The narrative of queer history has largely focused on one demographic: white, middle-class males. While it’s necessary that these stories are heard, they’re only one perspective and they’re not representative of the diverse, intersectional communities that also identify as LGBTQ+. For Khier Casino — who’s a grad student at Columbia Journalism School and the editor in chief at NextShark, news, culture, and entertainment site that’s dedicated to covering Asian American issues — he believes that Asian American existence has largely been invisible in the media. “It’s clear that there is so much more work that needs to be done and more discussions to be had,” he says. However, the more we collectively spotlight these moments, the more we’ll have a better understanding of their impact on the community. Below, Casino discusses five of the pivotal moments and unsung heroes in Asian American LGBTQ+ history that are worth commemorating.
Activist Helen Zia
Helen Zia is a Chinese-American journalist and activist who’s known for speaking out on racial and LGTBQ+ issues. She once served as the president of the New York Chapter of the Asian American Journalists Association, which is dedicated to combating media stereotypes against Asians. “Helen Zia and her wife, Lia Shigemura, were the first same-sex couple to get married in California upon recognition by the state in 2008. In 2010, she testified for marriage equality in the landmark case decided by the U.S. Supreme Court,” says Casino.
She’s also recently been making headlines due to her “heavy involvement in the Vincent Chin civil rights case,” says Casino. Vincent Chin was a Chinese American engineer who was beaten to death 39 years ago. “Zia led the call to bring justice to the case as the national organizer and spokesperson for the Justice for Vincent Chin campaign,” says Casino. And a limited scripted series about the murder will be developed through an exclusive agreement with Chin’s relatives and Zia.
National Asian & Pacific Islander HIV/AIDS Awareness Day
The first observation of National Asian and Pacific Islander HIV/AIDS Awareness Day was on May 19, 2005, to help end the HIV stigma against the community. “The day was founded by the Banyan Tree Project and backed by the Centers for Disease Control and Prevention (CDC) to help raise awareness, prevent HIV, and those who are living with it,” says Casino. By reducing the stigma, the Banyan Tree Project hopes to get more people tested (currently, two-thirds of Asians have never been tested for HIV, according to the organization), in addition to receiving health services and support.
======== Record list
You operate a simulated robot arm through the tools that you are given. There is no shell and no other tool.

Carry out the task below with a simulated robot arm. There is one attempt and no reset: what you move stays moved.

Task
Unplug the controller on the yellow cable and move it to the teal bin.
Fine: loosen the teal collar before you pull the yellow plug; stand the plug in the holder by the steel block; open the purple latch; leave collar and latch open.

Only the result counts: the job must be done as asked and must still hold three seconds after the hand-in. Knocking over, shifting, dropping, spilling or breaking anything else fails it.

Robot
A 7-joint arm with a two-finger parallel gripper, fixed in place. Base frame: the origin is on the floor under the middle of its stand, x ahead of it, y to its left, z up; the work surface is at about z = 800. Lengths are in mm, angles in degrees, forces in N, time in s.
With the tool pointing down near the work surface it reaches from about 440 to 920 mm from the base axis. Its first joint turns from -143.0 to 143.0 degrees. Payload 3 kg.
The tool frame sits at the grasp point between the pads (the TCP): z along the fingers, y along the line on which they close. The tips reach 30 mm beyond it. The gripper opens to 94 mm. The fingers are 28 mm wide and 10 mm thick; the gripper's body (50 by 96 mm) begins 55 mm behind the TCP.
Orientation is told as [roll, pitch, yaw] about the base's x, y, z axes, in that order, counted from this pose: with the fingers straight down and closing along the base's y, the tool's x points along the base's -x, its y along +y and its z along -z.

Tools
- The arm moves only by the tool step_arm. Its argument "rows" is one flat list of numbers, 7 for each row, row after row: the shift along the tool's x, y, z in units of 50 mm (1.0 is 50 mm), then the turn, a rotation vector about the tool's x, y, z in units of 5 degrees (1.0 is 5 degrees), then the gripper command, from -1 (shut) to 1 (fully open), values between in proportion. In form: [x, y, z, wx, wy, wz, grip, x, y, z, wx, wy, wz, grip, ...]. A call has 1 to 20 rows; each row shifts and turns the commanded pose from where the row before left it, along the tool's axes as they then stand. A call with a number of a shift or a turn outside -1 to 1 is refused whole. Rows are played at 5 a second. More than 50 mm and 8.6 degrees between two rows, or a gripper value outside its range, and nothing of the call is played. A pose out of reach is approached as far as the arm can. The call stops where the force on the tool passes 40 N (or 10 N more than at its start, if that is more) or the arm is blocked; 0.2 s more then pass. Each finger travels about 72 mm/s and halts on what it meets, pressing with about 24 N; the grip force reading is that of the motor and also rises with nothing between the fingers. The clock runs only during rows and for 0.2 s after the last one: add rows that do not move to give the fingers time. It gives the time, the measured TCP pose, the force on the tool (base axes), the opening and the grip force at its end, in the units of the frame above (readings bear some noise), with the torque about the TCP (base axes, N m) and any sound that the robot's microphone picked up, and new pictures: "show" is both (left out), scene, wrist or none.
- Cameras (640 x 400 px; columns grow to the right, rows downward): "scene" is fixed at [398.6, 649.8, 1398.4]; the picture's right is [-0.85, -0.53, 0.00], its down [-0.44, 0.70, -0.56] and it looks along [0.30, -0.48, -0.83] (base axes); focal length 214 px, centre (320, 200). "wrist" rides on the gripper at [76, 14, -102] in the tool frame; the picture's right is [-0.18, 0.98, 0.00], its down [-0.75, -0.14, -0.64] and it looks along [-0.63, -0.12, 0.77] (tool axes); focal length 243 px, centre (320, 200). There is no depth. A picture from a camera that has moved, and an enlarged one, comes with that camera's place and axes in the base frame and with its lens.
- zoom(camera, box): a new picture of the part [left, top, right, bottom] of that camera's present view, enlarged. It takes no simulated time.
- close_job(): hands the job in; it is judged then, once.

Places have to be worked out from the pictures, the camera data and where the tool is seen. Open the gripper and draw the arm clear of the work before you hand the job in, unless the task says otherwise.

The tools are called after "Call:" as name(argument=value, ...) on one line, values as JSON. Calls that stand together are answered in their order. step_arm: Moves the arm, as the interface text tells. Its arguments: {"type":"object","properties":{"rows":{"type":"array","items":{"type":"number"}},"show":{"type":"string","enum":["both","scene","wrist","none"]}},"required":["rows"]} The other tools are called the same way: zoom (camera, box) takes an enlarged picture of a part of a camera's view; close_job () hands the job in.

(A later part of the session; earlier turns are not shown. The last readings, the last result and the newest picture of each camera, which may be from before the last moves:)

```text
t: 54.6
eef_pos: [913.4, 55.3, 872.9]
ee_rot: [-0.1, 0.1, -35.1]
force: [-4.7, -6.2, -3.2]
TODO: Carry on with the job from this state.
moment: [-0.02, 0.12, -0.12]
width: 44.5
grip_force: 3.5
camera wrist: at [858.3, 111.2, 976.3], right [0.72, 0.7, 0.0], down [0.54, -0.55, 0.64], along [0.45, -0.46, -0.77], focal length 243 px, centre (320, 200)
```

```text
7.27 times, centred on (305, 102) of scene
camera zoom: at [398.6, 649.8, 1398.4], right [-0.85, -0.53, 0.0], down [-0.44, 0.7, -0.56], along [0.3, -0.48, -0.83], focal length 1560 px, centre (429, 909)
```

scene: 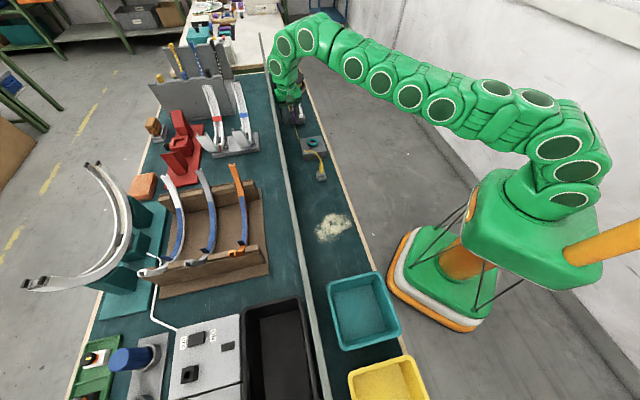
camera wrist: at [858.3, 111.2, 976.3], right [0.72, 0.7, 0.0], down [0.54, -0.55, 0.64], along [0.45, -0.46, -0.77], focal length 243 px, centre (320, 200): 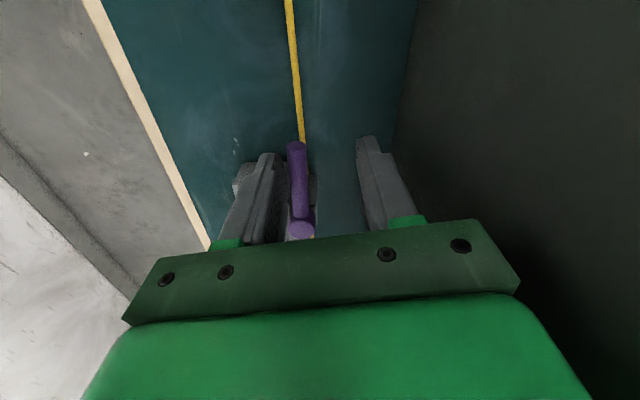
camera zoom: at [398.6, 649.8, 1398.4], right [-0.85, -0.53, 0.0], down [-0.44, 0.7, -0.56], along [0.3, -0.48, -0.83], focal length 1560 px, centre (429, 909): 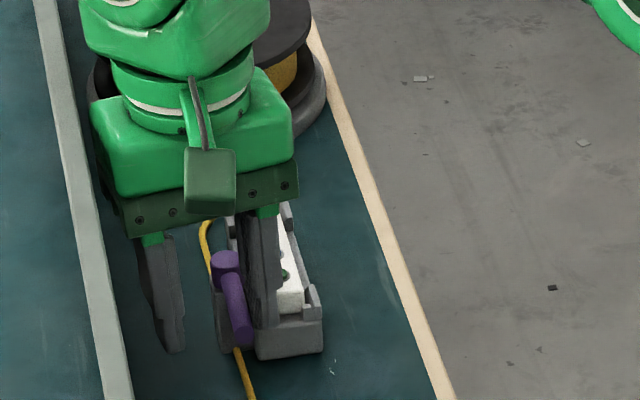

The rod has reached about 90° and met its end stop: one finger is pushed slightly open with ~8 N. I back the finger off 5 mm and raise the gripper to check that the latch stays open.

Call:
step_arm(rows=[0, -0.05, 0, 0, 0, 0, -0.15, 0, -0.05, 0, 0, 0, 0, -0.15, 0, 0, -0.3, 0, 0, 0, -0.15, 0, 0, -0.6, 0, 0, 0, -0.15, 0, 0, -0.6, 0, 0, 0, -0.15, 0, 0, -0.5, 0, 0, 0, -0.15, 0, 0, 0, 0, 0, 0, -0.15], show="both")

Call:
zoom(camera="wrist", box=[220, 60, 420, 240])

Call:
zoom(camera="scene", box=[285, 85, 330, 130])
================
Helping spread the word through storytelling and education is important: “While the Asian American population grew by 11 percent between 2010 and 2014, the number of Asians who were diagnosed with HIV increased by 36 percent,” says Casino.
Former U.S. Army Officer Daniel Choi
After serving in the U.S. Army during the Iraq War in 2006, Korean American “Lt. Daniel Choi was discharged for coming out on the Rachel Maddow Show in 2009,” says Casino. “In 2010, he handcuffed himself to the White House to demand the repeal of ‘Don’t Ask, Don’t Tell’ (DADT), which was a federal policy [adopted in 1994] that disallowed gays and lesbians from serving openly in the military,” adds Casino. Since then, Choi became one of the founding members of Knights Out, an organization of West Point alumni that are committed to supporting LGBTQ+ service members.
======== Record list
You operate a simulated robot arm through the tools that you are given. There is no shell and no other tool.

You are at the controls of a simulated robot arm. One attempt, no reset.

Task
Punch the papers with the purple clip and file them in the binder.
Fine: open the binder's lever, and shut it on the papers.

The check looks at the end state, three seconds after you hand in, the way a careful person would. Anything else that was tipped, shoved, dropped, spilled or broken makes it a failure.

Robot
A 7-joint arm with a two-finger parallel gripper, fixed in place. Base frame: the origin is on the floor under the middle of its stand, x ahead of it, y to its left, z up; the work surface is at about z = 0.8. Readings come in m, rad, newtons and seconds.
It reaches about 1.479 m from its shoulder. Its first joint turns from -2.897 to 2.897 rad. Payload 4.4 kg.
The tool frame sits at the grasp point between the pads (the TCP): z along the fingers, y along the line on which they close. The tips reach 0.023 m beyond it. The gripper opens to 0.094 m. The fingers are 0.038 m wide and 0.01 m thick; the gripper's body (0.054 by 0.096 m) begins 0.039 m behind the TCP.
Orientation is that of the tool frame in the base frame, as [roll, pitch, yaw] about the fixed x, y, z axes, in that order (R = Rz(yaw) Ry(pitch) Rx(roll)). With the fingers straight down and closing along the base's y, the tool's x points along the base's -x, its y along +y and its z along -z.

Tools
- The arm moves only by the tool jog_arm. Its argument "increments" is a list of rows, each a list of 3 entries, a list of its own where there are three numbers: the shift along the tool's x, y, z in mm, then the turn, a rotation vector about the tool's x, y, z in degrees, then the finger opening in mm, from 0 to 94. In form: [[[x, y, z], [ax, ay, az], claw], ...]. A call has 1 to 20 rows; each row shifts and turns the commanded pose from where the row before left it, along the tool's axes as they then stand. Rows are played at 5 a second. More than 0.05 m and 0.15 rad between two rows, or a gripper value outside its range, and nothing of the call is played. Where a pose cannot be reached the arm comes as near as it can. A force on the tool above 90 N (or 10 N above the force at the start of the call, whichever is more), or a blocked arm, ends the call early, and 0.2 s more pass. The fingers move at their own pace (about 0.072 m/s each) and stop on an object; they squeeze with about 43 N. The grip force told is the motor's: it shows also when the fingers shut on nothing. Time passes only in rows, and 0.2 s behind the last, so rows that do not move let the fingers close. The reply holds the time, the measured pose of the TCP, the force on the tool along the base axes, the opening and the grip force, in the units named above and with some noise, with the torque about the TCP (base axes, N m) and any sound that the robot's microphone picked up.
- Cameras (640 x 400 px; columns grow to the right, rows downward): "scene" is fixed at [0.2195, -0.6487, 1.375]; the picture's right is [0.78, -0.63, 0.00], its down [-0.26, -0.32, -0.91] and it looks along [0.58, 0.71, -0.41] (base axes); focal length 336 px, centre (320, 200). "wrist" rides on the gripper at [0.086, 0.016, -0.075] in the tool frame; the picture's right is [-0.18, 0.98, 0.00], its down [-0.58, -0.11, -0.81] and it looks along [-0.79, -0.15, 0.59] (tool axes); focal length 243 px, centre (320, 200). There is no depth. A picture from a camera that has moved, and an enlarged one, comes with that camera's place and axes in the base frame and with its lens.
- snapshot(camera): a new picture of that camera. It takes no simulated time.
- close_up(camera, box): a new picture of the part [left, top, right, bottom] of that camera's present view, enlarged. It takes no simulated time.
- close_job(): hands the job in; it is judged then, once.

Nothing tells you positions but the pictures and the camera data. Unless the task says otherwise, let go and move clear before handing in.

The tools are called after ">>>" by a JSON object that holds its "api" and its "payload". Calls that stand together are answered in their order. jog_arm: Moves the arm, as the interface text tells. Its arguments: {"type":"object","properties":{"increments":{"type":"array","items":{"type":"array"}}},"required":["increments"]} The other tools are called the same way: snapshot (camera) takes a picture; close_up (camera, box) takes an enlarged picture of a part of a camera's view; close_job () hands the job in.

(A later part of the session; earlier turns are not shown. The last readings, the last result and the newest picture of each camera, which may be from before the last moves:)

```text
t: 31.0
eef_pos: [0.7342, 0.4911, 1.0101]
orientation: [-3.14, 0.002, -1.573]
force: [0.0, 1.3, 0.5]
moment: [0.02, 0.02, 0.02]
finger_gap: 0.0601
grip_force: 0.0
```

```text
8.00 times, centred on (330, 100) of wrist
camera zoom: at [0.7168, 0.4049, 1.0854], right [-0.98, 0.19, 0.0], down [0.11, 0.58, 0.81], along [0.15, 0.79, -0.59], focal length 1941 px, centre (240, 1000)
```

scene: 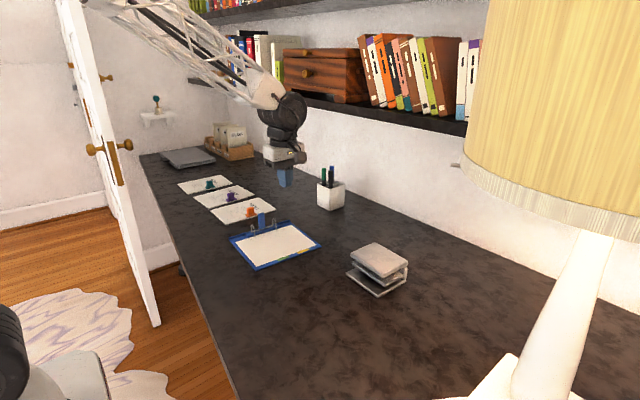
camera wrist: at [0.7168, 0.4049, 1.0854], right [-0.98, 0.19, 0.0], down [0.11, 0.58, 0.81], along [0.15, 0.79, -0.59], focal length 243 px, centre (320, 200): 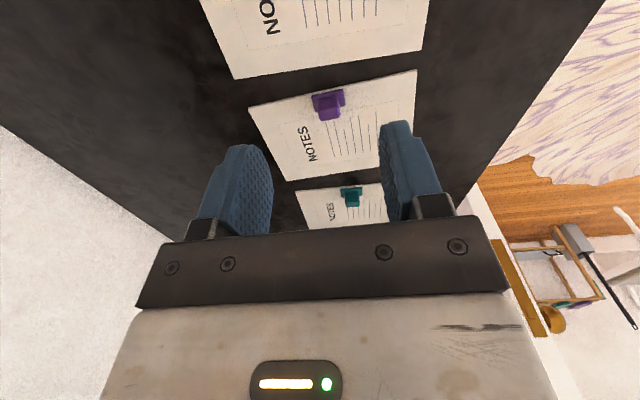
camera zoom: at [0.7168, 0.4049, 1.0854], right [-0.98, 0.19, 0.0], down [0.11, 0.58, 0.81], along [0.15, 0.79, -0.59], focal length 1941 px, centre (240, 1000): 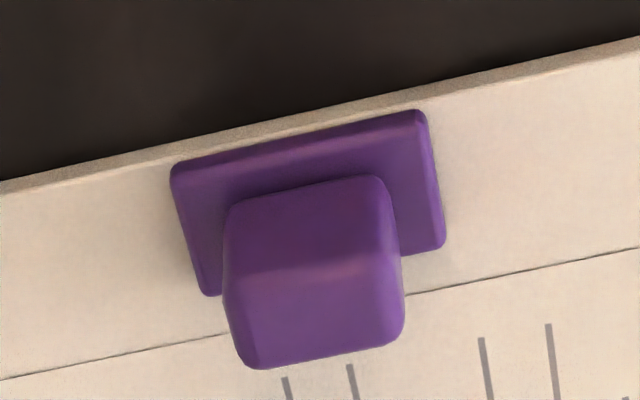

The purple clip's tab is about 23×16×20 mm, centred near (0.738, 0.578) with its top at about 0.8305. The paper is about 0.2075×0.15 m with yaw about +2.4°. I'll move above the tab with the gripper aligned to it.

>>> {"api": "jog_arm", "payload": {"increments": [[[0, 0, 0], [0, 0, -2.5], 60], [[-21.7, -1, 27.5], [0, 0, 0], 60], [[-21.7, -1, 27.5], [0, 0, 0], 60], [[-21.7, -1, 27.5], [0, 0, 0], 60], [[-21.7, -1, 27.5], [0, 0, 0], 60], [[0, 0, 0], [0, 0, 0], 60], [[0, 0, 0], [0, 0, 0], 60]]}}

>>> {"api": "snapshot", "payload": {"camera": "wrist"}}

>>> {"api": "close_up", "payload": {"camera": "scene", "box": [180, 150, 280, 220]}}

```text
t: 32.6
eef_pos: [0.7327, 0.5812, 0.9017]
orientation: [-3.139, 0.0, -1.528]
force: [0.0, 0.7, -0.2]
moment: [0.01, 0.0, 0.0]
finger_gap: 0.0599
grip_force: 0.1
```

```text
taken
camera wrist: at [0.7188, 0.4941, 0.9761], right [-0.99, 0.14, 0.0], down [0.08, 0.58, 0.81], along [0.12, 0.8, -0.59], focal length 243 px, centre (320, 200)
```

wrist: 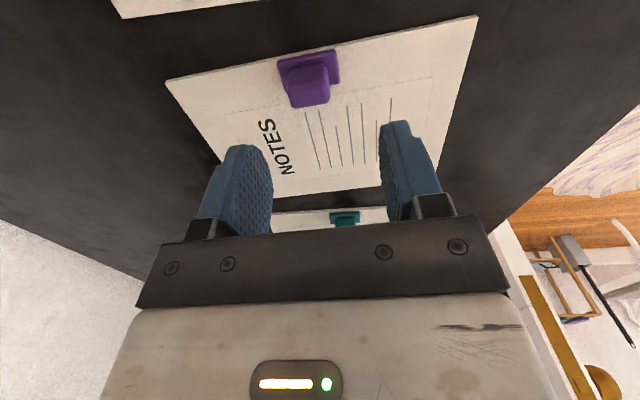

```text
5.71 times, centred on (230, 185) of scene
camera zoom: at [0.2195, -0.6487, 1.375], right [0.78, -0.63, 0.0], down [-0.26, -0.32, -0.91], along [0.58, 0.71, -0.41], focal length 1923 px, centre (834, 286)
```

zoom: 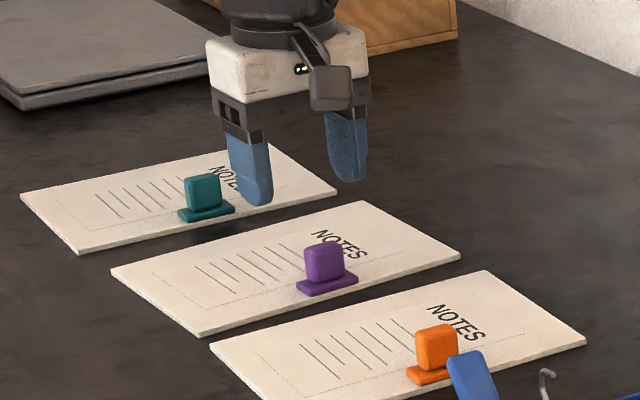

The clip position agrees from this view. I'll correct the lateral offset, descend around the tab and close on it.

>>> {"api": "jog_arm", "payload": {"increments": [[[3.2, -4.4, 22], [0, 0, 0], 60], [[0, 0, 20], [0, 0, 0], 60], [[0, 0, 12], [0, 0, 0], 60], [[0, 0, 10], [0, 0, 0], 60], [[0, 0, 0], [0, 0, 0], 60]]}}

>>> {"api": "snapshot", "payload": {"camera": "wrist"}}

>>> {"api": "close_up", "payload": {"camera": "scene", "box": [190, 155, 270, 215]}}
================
In 2010, President Barack Obama repealed the policy, but approximately 13,000 service members were discharged when DADT was in effect, and the lingering shadow of its legacy still remains.
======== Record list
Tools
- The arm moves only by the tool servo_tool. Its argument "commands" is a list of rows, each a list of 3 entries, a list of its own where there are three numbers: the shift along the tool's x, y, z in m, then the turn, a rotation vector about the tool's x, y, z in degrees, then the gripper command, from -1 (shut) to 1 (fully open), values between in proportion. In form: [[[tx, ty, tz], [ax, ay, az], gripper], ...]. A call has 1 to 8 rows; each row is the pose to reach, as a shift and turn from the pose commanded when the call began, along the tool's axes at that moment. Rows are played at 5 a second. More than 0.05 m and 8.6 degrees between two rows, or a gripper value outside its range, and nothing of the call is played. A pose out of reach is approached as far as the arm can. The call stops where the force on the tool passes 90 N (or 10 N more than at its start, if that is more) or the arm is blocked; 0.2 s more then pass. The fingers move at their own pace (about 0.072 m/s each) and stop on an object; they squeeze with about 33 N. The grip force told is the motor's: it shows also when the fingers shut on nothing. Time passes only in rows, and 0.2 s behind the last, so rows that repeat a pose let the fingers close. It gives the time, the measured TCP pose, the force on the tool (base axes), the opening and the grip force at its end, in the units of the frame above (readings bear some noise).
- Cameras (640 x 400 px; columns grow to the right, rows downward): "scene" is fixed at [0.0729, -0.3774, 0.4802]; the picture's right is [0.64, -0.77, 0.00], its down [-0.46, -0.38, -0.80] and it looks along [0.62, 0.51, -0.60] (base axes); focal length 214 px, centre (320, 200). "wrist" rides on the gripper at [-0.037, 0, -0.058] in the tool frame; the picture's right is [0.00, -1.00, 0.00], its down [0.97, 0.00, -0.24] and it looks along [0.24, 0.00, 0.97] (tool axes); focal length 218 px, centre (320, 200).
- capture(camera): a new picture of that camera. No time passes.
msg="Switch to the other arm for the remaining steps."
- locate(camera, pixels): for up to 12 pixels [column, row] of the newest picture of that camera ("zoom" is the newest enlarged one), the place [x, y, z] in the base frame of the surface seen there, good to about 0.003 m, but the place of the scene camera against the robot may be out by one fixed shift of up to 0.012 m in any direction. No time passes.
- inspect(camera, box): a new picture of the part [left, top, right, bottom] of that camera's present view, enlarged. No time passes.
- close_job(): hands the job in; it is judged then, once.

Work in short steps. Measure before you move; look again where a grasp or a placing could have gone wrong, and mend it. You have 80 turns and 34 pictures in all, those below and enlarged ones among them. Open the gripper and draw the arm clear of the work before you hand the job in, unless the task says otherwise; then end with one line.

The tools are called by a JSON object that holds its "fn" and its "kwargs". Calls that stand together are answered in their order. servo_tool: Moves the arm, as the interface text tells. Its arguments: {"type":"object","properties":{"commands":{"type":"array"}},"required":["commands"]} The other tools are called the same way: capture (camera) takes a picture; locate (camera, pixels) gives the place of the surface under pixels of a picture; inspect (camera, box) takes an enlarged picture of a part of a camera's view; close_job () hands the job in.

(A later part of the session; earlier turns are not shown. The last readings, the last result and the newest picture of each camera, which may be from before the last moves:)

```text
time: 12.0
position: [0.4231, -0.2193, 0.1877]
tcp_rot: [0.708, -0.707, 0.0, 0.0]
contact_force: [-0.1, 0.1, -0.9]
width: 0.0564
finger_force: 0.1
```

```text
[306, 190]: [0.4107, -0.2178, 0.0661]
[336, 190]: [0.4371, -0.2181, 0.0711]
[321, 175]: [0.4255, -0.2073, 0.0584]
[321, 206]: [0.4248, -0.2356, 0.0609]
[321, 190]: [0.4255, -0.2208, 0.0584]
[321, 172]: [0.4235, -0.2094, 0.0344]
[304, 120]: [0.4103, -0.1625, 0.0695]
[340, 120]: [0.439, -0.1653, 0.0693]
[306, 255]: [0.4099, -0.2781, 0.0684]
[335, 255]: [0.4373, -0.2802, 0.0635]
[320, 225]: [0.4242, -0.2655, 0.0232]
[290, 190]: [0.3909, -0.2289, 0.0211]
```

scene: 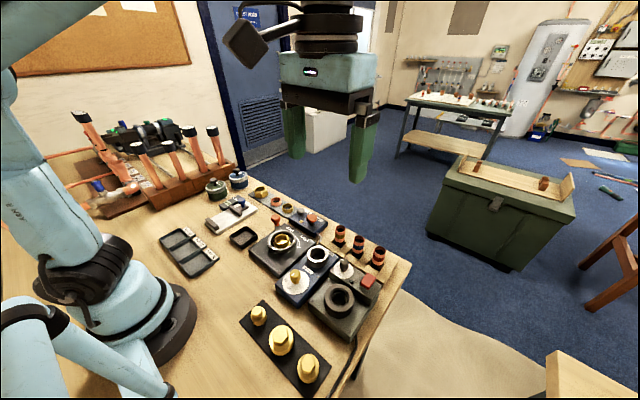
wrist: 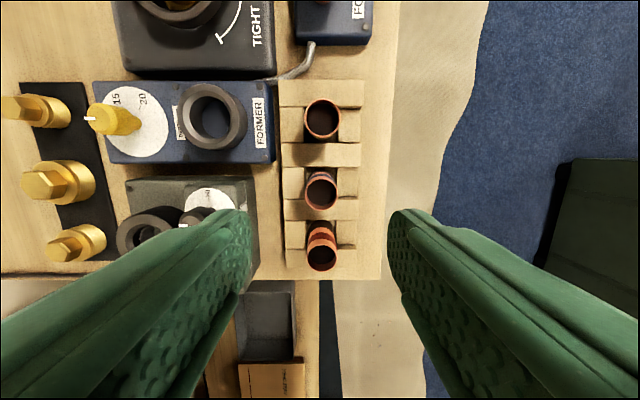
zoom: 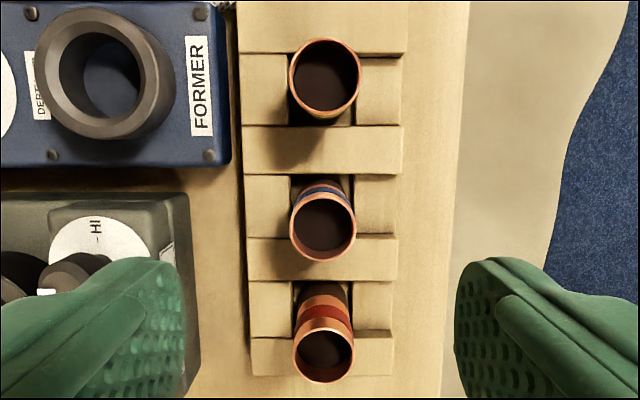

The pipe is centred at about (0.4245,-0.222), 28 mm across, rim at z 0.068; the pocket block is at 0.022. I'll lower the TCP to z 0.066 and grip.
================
The Respect After Death Act
“In September 2014, California’s Respect After Death Act (AB 1577) was signed into law by Governor Jerry Brown. The new law enabled transgender people to record their chosen gender on their death certificates,” says Casino. It was inspired by Christopher Lee, a transgender filmmaker who co-founded the Transgender FIlm Festival and committed suicide in 2012. “The coroner misgendered him as female on his death certificate. His friends, Chino Scott-Chung, who is also a trans man, and Chino’s spouse, Maya, reached out to then-assembly member Toni Atkins, who drafted California Assembly Bill 1577,” says Casino. The bill ensures that officials should defer to legal documents like a court order approving a name or gender change or proof of medical treatments for gender transition to make sure transgender people are recognized properly after they pass away.
Politician Evan Low
In 2010, Assembly member Low made history as the youngest LGBTQ+ mayor in the United States, and in 2014, he was the youngest Asian American legislator elected into the California State Assembly. “In 2018, he authored AB 2943, which was a bill that aimed to classify conversion therapy as fraud, increase protections for consumers, and make ‘sexual orientation change efforts’ an unlawful business practice,” says Casino. Conversion therapy refers to dangerous practices aimed at changing a persona’s sexual orientation or gender identity, according to the Trevor Project, who co-sponsored the bill. Though the bill was only one vote away from reaching the governor’s desk, Low had to pull it due to intense backlash from California’s conservative religious community. Low continues to make LGBTQ+ rights a high priority and is currently re-serving his role as the chair of the Legislative LGBTQ Caucus, a forum for California policymakers to further the goal of equality and support LGBTQ+ leaders in the community at local, state, and federal levels.